# Dataset extract
━━━━━━━━━━━━━━━━━━━━━━━━━━━━━━
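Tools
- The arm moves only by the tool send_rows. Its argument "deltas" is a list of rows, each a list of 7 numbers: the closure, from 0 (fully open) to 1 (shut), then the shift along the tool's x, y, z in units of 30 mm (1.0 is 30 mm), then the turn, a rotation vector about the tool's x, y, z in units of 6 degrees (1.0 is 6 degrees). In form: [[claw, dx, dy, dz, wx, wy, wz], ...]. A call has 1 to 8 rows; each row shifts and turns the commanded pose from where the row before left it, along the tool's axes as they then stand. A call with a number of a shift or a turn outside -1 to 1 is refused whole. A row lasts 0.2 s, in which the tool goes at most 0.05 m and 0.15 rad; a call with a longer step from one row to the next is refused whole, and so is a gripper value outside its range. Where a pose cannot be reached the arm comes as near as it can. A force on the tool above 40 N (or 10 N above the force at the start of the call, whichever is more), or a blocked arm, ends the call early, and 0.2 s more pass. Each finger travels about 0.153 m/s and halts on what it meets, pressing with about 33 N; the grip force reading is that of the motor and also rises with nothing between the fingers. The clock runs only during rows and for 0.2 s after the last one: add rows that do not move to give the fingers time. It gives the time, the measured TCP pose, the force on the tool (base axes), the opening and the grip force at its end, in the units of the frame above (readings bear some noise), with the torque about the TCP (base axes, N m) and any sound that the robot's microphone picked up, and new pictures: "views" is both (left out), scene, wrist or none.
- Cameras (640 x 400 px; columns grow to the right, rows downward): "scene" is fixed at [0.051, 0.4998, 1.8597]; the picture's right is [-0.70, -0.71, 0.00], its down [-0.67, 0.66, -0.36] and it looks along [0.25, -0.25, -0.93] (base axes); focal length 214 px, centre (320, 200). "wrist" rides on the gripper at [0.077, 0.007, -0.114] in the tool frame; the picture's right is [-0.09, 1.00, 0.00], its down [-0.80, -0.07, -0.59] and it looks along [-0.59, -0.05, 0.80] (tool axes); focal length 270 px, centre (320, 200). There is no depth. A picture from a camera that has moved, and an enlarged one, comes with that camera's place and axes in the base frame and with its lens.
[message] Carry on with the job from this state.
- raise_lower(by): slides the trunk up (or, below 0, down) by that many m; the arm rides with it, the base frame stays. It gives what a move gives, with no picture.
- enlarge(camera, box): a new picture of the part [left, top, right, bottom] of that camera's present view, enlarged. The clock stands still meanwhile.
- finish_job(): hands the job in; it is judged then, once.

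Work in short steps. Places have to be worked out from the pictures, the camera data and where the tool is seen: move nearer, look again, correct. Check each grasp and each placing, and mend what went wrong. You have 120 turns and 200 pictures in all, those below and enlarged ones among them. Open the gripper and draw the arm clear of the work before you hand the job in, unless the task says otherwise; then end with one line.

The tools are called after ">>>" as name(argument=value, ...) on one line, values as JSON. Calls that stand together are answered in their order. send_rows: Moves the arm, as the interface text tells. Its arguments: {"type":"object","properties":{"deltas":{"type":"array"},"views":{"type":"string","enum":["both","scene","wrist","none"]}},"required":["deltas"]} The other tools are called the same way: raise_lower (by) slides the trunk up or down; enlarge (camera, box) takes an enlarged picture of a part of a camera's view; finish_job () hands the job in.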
━━━━━━━━━━━━━━━━━━━━━━━━━━━━━━
# Document segment
Understatement, sarcasm and surrealism are all elements associated with Britain's brand of humour.

From Shakespeare's comedies to Billy Connolly's command of an audience, Gavin & Stacey's taste of Welsh whimsy to Derry Girls' earthy look at life in the 1990s, humour has been central to the history of storytelling across the UK for a long time.

But where does our humour actually come from, and is it tied to a quintessential idea of Britishness? We've asked one teacher of comedy to give us his thoughts.

Image caption,

Monty Python is often cited as a perfect example of the British sense of humour

Can we pin it down?

People all over the world laugh, but we don't all find the same things funny. While some gags might seem universally hilarious (slipping on a banana peel, anyone?), humour normally depends on the cultural norms of a people, their history and shared experiences, as well as what the mechanics of their language allow.

If you've ever tried to crack a joke based on a pun or a play on words to a non-native English speaker, and the punchline was followed by deafening silence, you'll know what we mean.

But is it possible to point to a map and know for sure what will cause some LOLs over there?
━━━━━━━━━━━━━━━━━━━━━━━━━━━━━━
# Exercises to complete
- 1) Copy the part of the document segment from the words "Can we pin it" through the words "their language allow.".
- 2) Continue the document segment that opens with "Understatement, sarcasm and".

# Expected outputs
- 1)
Can we pin it down?

People all over the world laugh, but we don't all find the same things funny. While some gags might seem universally hilarious (slipping on a banana peel, anyone?), humour normally depends on the cultural norms of a people, their history and shared experiences, as well as what the mechanics of their language allow.

- 2)
Dr Ian Wilkie, a lecturer in performance at the University of Salford, explains: "Having taught younger American students, they take the British sense of humour to be Monty Python, by which they mean a sort-of slightly erring towards the surreal, very iconoclastic in terms of attacking the big targets, very silly."

However, he says that, while those traits can become shorthand for 'the British sense of humour', he doesn't think "that cuts the mustard."

'Port cities'

Dr Wilkie points out that there are already differences in popular humour in the four home nations. It diversifies even more between the major cities, making it difficult to pinpoint a blanket 'British' humour.

One example is the Scottish brash-with-a-twinkle style of Billy Connolly or the more gentle approach of his compatriot Susan Calman: "[Scottish people] like witty jokes, there is a lot of respect for learning and that it likes quite hard-hitting jokes, ones of mockery."

While he notes there are similarities between Glaswegian humour and that found in other port cities, such as Liverpool, that Scottish style might not necessarily translate into a Welsh sense of humour, or a broader English one.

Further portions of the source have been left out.